本日の1枚
Sergio Mendes / Favorite Things (CD)
ブラジル'66での成功後にリリースした、ソロでのインスト・ラテン・ジャズ・アルバム。
セルメンの活動からして、ジャズ・ピアニストとしてのアルバムという意味では、最後の作品と言ってよいでしょう。
コルトレーンやハービー・マンなどのヒット曲を、ボサ・ジャズ〜ラテン・ジャズ調にカヴァーしています。
音はいかにも60年代風のゴージャスな大編成サウンドで、そのオーケストラを率いているのはデイヴ・グルーシン。
その他、パーカッションにジョアン・ドナート、ドラムにドン・ウン・ロマンなどが参加しています。
大編成サウンドとはいえドーンと畳み掛けるタイプではなくて、あくまでもクールな印象を受けます。

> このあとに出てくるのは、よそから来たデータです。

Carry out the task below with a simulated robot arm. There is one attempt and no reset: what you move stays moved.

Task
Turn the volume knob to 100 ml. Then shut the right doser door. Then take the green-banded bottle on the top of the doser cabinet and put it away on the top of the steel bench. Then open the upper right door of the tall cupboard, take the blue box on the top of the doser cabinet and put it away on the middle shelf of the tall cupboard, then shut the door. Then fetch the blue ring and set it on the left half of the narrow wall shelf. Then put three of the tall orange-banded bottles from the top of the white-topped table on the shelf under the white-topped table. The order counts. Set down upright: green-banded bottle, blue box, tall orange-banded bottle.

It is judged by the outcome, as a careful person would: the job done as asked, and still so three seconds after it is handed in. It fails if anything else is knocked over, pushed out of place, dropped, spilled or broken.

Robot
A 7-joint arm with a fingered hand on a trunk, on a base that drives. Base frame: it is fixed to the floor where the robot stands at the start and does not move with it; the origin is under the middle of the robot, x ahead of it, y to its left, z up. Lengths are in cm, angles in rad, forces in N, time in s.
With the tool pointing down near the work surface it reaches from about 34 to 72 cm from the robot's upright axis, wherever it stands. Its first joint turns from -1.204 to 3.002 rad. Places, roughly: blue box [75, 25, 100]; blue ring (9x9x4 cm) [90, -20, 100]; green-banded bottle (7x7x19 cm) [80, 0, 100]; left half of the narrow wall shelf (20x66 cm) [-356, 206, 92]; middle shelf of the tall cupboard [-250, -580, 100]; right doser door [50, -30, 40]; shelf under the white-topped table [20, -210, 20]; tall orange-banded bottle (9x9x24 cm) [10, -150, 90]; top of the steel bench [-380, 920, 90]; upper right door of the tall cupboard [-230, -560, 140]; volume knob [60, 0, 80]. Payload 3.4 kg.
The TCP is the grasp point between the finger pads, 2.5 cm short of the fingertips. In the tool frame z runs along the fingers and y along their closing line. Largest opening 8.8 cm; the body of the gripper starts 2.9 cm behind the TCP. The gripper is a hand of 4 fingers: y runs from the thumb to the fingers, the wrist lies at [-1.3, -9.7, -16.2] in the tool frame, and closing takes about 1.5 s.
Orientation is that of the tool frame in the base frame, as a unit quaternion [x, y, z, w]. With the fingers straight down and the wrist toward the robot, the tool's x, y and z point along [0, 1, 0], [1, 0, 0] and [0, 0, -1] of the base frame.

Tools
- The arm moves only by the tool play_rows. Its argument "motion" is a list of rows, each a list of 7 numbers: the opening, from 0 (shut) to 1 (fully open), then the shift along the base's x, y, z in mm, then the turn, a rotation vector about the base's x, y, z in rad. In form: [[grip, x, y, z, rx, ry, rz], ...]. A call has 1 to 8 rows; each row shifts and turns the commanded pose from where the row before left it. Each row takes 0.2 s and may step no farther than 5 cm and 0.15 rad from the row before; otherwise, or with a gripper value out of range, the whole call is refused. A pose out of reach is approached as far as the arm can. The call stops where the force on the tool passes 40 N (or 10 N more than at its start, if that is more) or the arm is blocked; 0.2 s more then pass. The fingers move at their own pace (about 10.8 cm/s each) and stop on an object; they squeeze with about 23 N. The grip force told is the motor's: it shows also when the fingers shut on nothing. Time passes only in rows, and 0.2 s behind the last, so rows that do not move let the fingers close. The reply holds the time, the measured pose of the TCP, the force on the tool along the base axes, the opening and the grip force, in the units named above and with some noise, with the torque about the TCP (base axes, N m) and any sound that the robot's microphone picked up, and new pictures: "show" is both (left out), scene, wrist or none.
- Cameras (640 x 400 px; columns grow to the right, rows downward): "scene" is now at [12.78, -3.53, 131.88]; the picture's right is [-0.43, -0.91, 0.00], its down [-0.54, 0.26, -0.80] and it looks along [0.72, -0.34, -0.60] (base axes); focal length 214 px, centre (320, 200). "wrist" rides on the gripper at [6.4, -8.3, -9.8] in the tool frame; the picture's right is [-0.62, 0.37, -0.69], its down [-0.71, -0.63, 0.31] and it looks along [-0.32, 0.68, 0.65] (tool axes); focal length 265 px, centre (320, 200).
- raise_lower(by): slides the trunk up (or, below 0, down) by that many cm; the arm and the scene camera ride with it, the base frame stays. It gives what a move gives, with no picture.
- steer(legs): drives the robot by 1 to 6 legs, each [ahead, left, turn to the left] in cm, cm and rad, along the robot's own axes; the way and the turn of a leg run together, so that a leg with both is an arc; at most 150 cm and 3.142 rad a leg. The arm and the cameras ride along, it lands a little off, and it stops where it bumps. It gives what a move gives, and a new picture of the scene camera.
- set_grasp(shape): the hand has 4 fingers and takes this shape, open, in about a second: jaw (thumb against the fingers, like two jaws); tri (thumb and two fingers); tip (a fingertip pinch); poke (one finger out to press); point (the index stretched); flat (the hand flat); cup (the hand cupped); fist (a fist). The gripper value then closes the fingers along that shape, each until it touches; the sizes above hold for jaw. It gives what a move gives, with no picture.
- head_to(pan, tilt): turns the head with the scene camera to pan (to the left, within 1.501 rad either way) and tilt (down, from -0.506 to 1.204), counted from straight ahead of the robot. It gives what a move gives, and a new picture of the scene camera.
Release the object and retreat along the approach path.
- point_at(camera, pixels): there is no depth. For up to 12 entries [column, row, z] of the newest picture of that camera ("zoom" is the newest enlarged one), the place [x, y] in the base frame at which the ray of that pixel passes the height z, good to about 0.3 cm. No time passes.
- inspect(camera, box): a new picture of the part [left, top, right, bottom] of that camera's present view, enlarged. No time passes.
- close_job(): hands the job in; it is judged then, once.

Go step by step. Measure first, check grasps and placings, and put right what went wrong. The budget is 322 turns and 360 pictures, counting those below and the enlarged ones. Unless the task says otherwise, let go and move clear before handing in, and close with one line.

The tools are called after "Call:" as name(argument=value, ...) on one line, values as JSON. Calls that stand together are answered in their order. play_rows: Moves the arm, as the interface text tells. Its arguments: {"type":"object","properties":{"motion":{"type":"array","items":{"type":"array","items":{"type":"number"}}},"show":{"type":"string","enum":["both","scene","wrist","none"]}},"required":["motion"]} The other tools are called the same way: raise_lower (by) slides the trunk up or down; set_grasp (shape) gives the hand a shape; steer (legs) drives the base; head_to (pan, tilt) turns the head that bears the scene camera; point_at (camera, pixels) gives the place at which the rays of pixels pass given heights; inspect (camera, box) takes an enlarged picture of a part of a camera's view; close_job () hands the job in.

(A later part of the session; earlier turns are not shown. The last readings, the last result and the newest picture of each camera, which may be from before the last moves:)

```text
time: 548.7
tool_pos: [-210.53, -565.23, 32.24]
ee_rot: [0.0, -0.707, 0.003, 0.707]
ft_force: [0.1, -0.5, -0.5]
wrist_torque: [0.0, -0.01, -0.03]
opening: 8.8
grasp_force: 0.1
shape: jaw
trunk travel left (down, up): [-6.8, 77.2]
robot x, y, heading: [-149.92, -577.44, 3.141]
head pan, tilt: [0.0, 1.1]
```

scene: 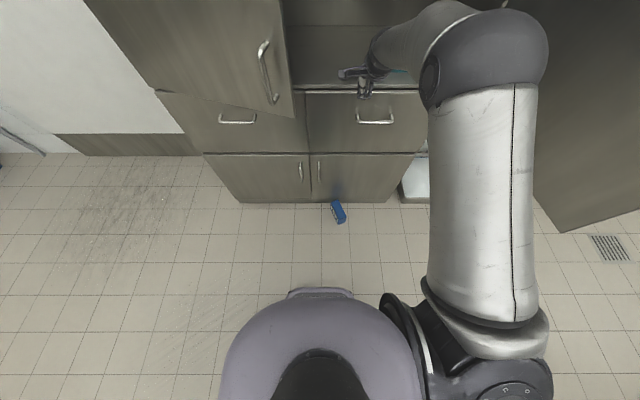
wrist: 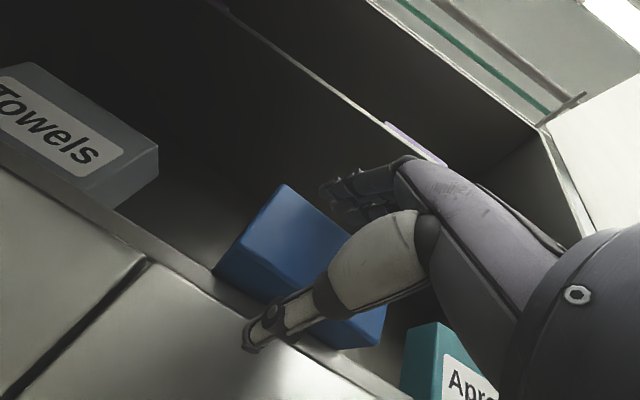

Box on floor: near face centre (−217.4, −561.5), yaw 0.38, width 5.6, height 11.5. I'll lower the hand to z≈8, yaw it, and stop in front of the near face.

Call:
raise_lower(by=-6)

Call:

そしてちょっと洒落たポップさからは、やはりセルメンらしい魅力を感じます。
01. 『Favorite Things』は、もちろんアノ名曲のカヴァー。軽やかなラテン調のピアノ・ジャズ作品に。音の厚みが増すとともに盛り上がりが増していくアレンジが絶妙です。
02. 『Tempo Feliz』は、バーデン・パウエルの曲。暖かなオルガンに「ラララ」コーラスが穏やかに響きます。
03. 『Ponteio』は、エドゥ・ロボの曲。クールなボサ・ジャズに。
05. 『A Banda』は、シコ・ブアルキの曲。おもちゃ箱的なキュートなマーチ調のアレンジがファニーで素敵。
06. 『I Say A Little Prayer』は、もちろんバカラックの曲。こちらはバカラックらしさを残したゴージャスでイージーな仕上がりに。
07. 『Comin' Home Baby』は、ハービー・マンの有名曲。スパイ映画系のクールなラテン・ジャズに。ベースが刻むファンキーなリズムがカッコ良い。
08. 『Boa Palavra』は、カエターノの曲。セルメンは米国でポップ・ミュージックを演奏しつつも、ブラジルでのトロピカリズモにも目を向けていたんですね。